• [YOUR GOAL] Without the pictures, can you quote each line below exactly?

· · · · ·

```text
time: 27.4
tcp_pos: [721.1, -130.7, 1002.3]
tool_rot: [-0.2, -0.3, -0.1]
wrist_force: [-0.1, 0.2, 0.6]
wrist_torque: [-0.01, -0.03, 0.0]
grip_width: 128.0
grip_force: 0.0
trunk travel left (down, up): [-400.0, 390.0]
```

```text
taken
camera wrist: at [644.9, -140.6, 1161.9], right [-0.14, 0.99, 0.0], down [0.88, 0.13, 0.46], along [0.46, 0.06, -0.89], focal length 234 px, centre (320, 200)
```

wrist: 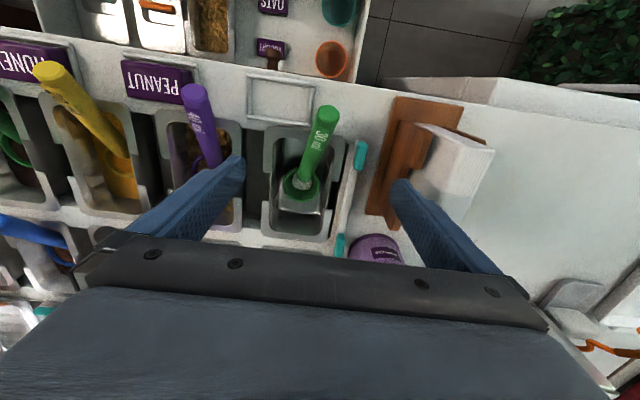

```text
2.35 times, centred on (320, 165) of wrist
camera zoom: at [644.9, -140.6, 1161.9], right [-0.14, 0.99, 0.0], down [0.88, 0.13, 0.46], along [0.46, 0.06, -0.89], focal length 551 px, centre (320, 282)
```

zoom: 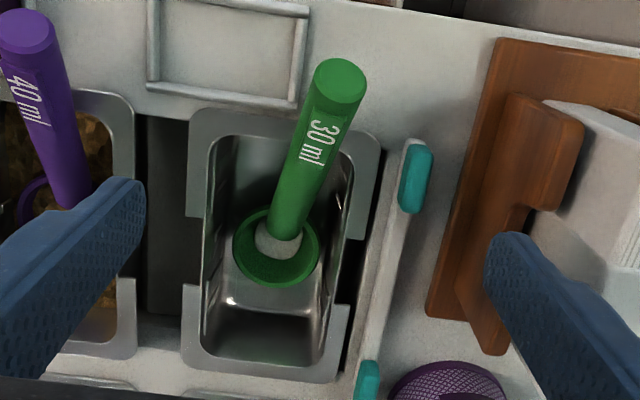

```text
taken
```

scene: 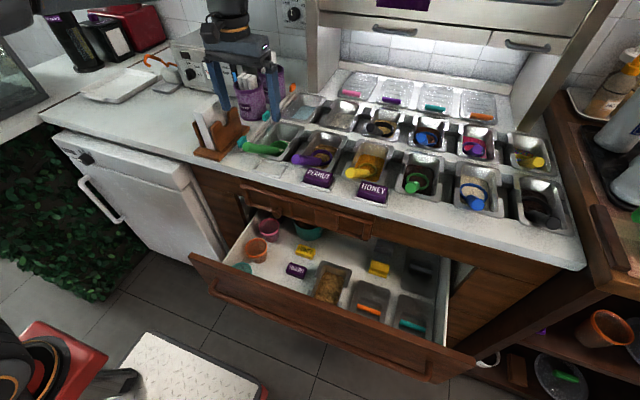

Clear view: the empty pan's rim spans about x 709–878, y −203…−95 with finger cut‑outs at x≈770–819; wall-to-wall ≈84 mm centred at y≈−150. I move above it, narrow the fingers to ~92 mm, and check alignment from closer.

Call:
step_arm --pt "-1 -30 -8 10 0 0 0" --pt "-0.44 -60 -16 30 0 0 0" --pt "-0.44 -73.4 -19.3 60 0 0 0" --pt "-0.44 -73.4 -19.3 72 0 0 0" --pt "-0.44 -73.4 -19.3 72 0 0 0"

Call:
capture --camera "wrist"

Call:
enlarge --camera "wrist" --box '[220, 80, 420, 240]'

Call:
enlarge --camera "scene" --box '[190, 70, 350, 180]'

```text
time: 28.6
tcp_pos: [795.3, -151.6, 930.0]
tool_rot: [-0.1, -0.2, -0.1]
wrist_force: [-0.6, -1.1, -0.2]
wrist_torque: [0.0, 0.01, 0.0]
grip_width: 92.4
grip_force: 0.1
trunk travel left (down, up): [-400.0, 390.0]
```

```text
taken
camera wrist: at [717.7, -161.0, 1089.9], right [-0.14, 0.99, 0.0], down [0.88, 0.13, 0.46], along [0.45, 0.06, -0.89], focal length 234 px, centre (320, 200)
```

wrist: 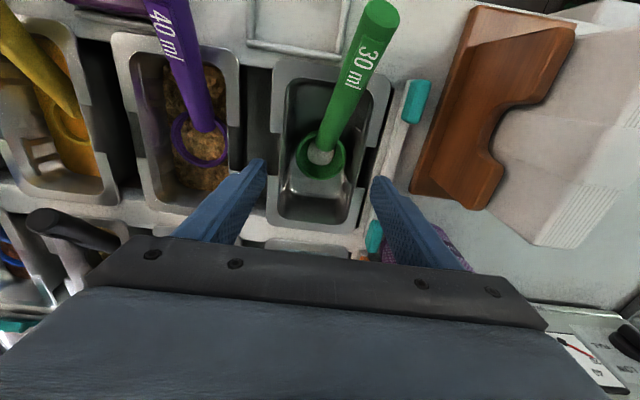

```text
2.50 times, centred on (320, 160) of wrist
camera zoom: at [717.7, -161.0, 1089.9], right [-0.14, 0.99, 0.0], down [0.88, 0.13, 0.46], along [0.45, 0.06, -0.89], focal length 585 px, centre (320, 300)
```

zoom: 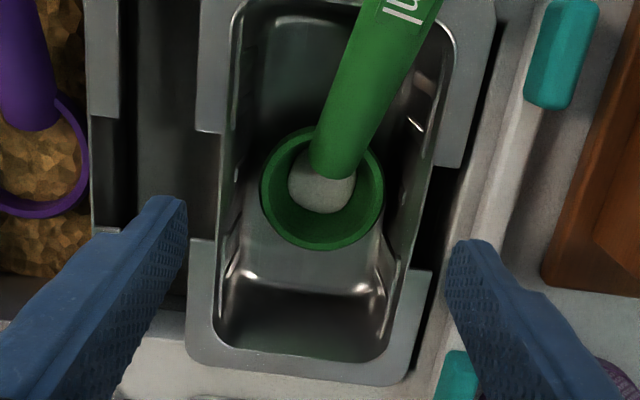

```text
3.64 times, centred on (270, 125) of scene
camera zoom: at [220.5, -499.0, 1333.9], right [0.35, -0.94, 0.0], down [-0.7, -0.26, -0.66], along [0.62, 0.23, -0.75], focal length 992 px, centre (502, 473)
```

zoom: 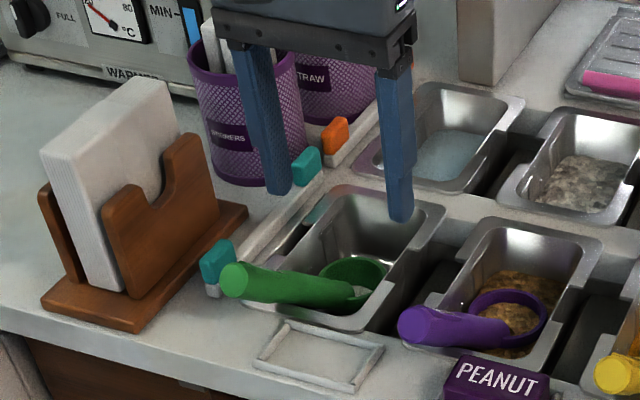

· · · · ·

• [OUTPUT OF THE TASK]
```text
time: 27.4
tcp_pos: [721.1, -130.7, 1002.3]
tool_rot: [-0.2, -0.3, -0.1]
wrist_force: [-0.1, 0.2, 0.6]
wrist_torque: [-0.01, -0.03, 0.0]
grip_width: 128.0
grip_force: 0.0
trunk travel left (down, up): [-400.0, 390.0]
```

```text
taken
camera wrist: at [644.9, -140.6, 1161.9], right [-0.14, 0.99, 0.0], down [0.88, 0.13, 0.46], along [0.46, 0.06, -0.89], focal length 234 px, centre (320, 200)
```

wrist: 

```text
2.35 times, centred on (320, 165) of wrist
camera zoom: at [644.9, -140.6, 1161.9], right [-0.14, 0.99, 0.0], down [0.88, 0.13, 0.46], along [0.46, 0.06, -0.89], focal length 551 px, centre (320, 282)
```

zoom: 

```text
taken
```

scene: 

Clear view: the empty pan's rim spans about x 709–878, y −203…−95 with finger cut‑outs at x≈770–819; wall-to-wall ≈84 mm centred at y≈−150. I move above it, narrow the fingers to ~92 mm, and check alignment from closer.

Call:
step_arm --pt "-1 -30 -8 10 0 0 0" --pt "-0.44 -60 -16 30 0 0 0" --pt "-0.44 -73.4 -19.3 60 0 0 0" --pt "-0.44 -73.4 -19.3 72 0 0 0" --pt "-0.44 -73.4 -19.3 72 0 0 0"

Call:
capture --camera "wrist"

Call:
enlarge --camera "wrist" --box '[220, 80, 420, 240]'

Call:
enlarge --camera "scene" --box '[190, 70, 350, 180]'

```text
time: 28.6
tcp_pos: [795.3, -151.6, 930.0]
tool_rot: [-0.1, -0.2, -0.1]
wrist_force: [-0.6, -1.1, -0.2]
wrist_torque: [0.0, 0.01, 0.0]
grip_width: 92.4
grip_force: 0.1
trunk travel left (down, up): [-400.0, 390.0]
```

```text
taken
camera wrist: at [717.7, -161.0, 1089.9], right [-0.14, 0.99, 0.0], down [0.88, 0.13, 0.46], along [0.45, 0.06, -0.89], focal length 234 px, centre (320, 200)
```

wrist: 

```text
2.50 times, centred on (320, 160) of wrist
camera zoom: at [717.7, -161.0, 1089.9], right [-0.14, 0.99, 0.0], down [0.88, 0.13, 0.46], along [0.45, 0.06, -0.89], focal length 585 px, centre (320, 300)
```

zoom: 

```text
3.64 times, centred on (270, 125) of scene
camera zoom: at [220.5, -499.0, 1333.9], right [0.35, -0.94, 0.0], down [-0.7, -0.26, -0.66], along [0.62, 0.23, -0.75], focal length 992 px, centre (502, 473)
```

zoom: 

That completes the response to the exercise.